Those were the results, mind you, at the height of the Jim Crow era, when discrimination and white-on-black racial violence were out in the open and, in many cases, celebrated. So it's no surprise that with that kind of overt bigotry now underground, white denialism of persistent institutional racism is alive and well, according to new national survey data analyzed by the Greenlining Institute.

As the watchdog group's report finds:

- While many objective measures of health suggest that black Americans are in worse health overall than whites, a majority of whites believe blacks’ health is “about the same” as whites. A plurality of blacks, 53 percent, as well as 39 percent of Latinos and 50 percent of people from other racial backgrounds, believe that blacks are in worse health overall than whites.

- 67 percent of blacks and 52 percent of Latinos believe that blacks make less money than whites, a view that tracks with official statistics on income, wealth and unemployment. Only 37 percent of whites believe that blacks make less money than whites, with a narrow majority believing that blacks’ and whites’ incomes are about the same.

No doubt these numbers exemplify three distinct forces.

First, there's willful ignorance by hardcore bigots. As the study documented, "the higher whites were in racial resentment the less likely they were to believe that there is a lot of racial discrimination in American today" while "racial resentment was found to be related to decreased support for the beliefs that blacks are in worse health than whites, earn less money than whites and that the federal government treats whites better than it treats blacks." In other words, white racists who hate black people and discriminate against them are also unwilling to believe (or at least admit to believing) that black people face racism and discrimination. Somehow, white racists' own racism never factors into their perceptions of the black experience.

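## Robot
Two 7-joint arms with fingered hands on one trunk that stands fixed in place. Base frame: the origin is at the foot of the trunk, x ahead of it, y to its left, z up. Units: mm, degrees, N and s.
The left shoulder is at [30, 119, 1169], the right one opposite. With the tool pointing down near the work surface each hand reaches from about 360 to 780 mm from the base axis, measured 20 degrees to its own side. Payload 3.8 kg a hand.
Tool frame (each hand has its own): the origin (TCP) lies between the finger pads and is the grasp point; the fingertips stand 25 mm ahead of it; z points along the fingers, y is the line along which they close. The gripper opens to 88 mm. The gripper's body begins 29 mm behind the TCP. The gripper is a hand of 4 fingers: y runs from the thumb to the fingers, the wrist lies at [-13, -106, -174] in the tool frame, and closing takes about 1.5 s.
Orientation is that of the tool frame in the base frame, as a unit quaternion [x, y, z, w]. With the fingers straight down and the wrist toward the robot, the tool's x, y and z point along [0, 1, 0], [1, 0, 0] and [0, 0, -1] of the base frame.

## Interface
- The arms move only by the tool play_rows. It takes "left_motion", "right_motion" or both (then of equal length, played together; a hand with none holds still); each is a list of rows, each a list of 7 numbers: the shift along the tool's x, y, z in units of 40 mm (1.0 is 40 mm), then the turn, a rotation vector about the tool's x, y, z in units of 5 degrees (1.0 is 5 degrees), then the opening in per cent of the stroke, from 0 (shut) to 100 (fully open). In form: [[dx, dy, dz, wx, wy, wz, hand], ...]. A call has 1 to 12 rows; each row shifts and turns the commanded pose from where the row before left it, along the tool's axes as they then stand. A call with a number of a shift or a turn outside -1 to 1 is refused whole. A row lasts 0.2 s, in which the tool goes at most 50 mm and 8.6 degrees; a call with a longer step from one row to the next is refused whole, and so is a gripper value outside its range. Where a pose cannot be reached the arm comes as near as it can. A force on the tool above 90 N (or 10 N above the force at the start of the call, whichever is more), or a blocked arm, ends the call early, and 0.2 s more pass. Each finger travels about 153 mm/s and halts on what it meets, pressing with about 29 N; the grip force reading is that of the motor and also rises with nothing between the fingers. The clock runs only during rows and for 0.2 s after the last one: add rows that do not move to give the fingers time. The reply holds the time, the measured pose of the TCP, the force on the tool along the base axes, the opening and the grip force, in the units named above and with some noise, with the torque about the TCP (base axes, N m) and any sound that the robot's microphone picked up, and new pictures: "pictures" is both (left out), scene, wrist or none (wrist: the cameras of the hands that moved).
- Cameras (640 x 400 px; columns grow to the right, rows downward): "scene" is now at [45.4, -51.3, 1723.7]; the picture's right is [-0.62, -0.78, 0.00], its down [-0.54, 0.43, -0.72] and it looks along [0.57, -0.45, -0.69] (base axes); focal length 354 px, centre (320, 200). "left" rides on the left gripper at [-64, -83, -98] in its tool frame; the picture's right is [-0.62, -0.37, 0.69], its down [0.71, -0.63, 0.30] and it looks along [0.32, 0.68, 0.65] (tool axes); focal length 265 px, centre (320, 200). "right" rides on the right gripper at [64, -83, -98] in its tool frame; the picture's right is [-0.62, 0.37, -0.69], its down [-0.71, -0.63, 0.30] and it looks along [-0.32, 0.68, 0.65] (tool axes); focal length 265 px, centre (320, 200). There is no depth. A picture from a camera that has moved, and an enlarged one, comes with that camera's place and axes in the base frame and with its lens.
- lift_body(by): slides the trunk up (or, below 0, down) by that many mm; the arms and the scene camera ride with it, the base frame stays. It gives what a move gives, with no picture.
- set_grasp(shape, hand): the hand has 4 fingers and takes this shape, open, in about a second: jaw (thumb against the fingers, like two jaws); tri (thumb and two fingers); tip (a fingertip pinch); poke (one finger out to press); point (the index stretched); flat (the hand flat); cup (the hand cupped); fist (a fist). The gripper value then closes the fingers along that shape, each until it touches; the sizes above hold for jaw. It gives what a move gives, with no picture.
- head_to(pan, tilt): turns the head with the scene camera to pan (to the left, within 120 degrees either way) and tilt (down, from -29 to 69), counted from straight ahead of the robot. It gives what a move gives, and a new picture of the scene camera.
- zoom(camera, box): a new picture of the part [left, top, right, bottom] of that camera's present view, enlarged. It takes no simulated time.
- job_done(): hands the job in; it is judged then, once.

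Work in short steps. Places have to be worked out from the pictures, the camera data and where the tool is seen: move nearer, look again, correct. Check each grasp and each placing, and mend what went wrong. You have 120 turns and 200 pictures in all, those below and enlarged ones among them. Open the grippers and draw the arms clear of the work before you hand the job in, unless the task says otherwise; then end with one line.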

Second, there's the success of white victimization propaganda, the kind that insists whites are being hit hardest in the economy; the president harbors "a deep seated hatred of white people"; affirmative action punishes white people; and whites are generally persecuted for their ethnicity. Not surprisingly, a segment of America exposed to unhealthy amounts of Fox News, Glenn Beck, Rush Limbaugh and political punditry have internalized these fables and come to genuinely believe that anti-black racism no longer exists.

Finally, there's the more benign, inadvertent ignorance of the plight of African-Americans by a white America that rarely gets a glimpse of the real black experience. That's partly due to persistent housing and school segregation, which often physically separates the white and black communities. It's also partly due to what might be called "The Huxtable Effect" first seen during the heyday of "The Cosby Show."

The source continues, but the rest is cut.